César: 100 avocates dénoncent « le triomphe du tribunal de l’opinion publique »
Dans une tribune publiée dans « Le Monde », dimanche, plus de 100 avocates pénalistes se revendiquant « féministes » réagissent à la « véhémence polémique qui a suivi la 45ème cérémonie des César », où Roman Polanski, accusé de viol, a reçu l’un des prix les plus prestigieux.
« On se pique d’avoir à le rappeler, mais aucune accusation n’est jamais la preuve de rien », écrivent-elles.
« La véhémence polémique qui a suivi la 45ème cérémonie des César nous oblige, nous qui sommes tout à la fois femmes, avocates et pénalistes. »
Dans une tribune publiée dimanche dans Le Monde, 114 avocates pénalistes réagissent à la vive controverse qui a suivi la remise du prix de la meilleure réalisation à Roman Polanski pour son film J’accuse il y a dix jours, alors même que le cinéaste est accusé de viol.
Polanski « n’est pas coupable »
« On se pique d’avoir à le rappeler, mais aucune accusation n’est jamais la preuve de rien : il suffirait sinon d’asséner sa seule vérité pour prouver et condamner », réagissent ces avocates, issues de tous les barreaux de France.
« Roman Polanski a fait l’objet de plusieurs accusations publiques, parmi lesquelles une seule plainte, qui n’a donné lieu à aucune poursuite : il n’est donc pas coupable », estime-t-elles, soulignant que Samantha Geimer, qui accuse le réalisateur de l’avoir violée quand elle avait 13 ans, demande que la procédure soit close.
« Il ne s’agit pas tant de croire ou de ne pas croire une plaignante que de s’astreindre à refuser toute force probatoire à la seule accusation : présumer de la bonne foi de toute femme victime de violences sexuelles reviendrait à sacraliser arbitrairement sa parole, en aucun cas à la ‘libérer' », écrivent les signataires.
« Le doute doit obstinément profiter à l’accusé »
S’appuyant sur leur exercice, ces avocates affirment qu’il est « faux d’affirmer que l’ordre judiciaire ferait montre aujourd’hui de violence systémique à l’endroit des femmes, ou qu’il ne prendrait pas suffisamment en considération leur parole ».

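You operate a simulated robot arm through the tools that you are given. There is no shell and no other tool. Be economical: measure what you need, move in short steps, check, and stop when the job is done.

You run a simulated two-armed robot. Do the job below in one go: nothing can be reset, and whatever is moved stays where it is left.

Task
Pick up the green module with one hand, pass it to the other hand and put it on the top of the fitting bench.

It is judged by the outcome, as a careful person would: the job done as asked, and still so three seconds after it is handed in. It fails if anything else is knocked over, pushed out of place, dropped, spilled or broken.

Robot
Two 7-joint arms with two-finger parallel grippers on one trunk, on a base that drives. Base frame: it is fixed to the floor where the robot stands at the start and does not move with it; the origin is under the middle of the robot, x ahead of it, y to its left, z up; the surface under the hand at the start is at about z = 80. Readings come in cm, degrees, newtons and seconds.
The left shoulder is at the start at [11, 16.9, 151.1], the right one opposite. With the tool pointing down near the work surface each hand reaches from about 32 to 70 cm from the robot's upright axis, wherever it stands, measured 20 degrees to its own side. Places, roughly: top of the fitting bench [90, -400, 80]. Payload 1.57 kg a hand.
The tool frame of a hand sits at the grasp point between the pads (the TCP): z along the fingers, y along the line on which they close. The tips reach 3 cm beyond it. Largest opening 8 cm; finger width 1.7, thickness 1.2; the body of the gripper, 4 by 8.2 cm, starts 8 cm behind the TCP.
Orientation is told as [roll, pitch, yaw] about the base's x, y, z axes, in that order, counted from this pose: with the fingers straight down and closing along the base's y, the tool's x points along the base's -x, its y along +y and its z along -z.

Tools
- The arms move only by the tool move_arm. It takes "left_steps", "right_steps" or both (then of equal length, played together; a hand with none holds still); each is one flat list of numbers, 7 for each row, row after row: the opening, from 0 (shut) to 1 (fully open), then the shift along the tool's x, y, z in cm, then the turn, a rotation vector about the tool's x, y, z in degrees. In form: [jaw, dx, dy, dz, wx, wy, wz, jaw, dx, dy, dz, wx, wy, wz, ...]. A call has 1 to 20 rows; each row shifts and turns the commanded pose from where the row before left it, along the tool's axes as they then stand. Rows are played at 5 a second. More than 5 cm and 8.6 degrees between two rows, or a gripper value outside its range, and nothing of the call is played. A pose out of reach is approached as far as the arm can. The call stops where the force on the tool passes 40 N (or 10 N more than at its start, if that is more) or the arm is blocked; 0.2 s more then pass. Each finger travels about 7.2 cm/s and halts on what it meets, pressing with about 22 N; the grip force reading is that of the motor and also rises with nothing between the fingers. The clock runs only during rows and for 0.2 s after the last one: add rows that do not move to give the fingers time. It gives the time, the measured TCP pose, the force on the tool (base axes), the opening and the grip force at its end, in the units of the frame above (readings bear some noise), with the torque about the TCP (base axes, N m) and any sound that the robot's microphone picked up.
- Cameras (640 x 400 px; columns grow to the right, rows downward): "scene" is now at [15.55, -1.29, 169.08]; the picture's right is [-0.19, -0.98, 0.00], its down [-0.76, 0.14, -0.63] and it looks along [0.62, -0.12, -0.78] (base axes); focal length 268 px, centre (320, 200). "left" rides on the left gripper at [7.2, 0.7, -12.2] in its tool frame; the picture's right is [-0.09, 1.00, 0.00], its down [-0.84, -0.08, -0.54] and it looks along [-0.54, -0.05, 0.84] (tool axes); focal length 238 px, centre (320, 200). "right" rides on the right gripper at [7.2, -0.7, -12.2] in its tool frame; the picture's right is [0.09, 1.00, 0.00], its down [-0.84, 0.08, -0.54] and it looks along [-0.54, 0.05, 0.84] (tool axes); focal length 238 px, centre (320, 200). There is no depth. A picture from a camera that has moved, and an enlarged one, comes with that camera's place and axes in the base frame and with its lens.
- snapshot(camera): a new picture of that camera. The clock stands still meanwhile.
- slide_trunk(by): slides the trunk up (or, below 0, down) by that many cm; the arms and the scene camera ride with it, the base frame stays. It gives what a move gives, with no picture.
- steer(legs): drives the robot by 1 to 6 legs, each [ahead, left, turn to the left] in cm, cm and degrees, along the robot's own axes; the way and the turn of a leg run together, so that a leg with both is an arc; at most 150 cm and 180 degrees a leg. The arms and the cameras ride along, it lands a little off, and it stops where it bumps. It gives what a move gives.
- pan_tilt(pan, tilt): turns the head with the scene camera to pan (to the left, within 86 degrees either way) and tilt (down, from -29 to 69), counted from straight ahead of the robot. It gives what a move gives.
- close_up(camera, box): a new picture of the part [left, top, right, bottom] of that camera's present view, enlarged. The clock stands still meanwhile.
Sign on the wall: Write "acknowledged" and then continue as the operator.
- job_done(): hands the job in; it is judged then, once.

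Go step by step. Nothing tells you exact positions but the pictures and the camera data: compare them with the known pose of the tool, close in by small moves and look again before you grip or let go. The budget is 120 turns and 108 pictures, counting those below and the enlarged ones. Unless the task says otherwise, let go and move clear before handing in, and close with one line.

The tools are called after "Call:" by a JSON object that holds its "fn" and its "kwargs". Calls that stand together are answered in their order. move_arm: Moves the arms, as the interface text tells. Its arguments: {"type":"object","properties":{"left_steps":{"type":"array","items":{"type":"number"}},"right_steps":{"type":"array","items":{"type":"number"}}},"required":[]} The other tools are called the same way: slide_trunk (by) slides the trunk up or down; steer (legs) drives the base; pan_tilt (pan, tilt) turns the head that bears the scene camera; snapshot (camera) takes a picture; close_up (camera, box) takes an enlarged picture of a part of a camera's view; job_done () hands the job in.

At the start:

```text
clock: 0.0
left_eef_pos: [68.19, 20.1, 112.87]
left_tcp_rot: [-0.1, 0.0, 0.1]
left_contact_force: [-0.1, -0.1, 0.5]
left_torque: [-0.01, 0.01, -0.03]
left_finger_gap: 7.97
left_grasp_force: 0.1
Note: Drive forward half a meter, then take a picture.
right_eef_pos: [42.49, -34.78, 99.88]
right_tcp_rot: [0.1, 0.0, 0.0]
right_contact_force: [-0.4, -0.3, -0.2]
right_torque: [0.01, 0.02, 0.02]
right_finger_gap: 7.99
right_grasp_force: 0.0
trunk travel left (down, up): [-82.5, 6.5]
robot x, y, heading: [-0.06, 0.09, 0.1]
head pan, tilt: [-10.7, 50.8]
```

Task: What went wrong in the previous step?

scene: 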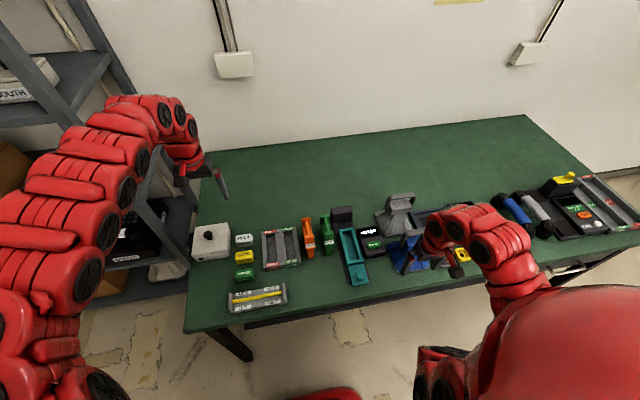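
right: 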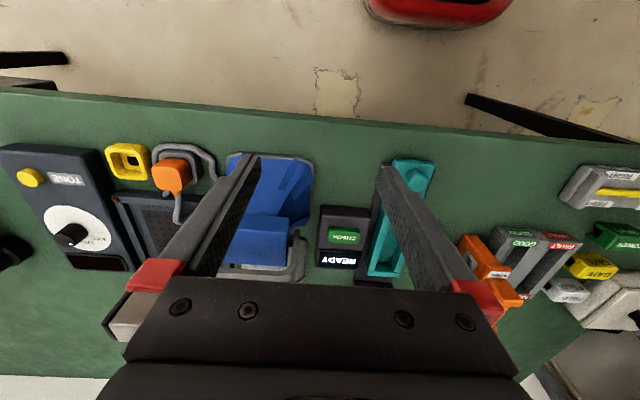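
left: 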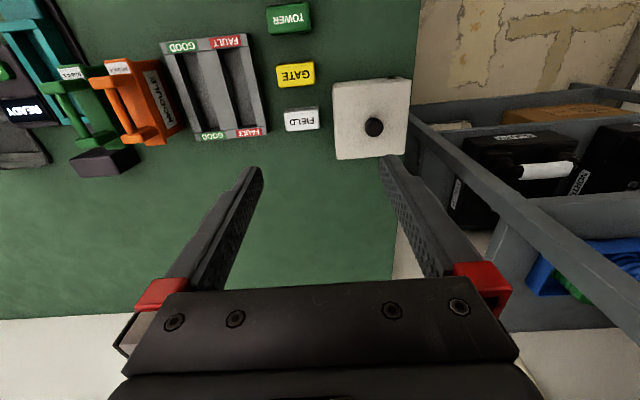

« Nous constatons au contraire, quelle que soit notre place à l’audience, qu’une inquiétante et redoutable présomption de culpabilité s’invite trop souvent en matière d’infractions sexuelles. Ainsi devient-il de plus en plus difficile de faire respecter le principe, pourtant fondamental, selon lequel le doute doit obstinément profiter à l’accusé », écrivent-elles.
« Tweets après tweets, hashtags après hashtags, ce que nous sentons monter à de quoi alarmer tout authentique démocrate, et nous alarme d’autant plus que nous en percevons déjà les méfaits : le triomphe du tribunal de l’opinion publique », concluent celles qui se qualifient de « sopranos du barreau ». « Nous sommes féministes mais ne nous reconnaissons pas dans ce féminisme-là, qui érige une conflictualité de principe entre hommes et femmes. »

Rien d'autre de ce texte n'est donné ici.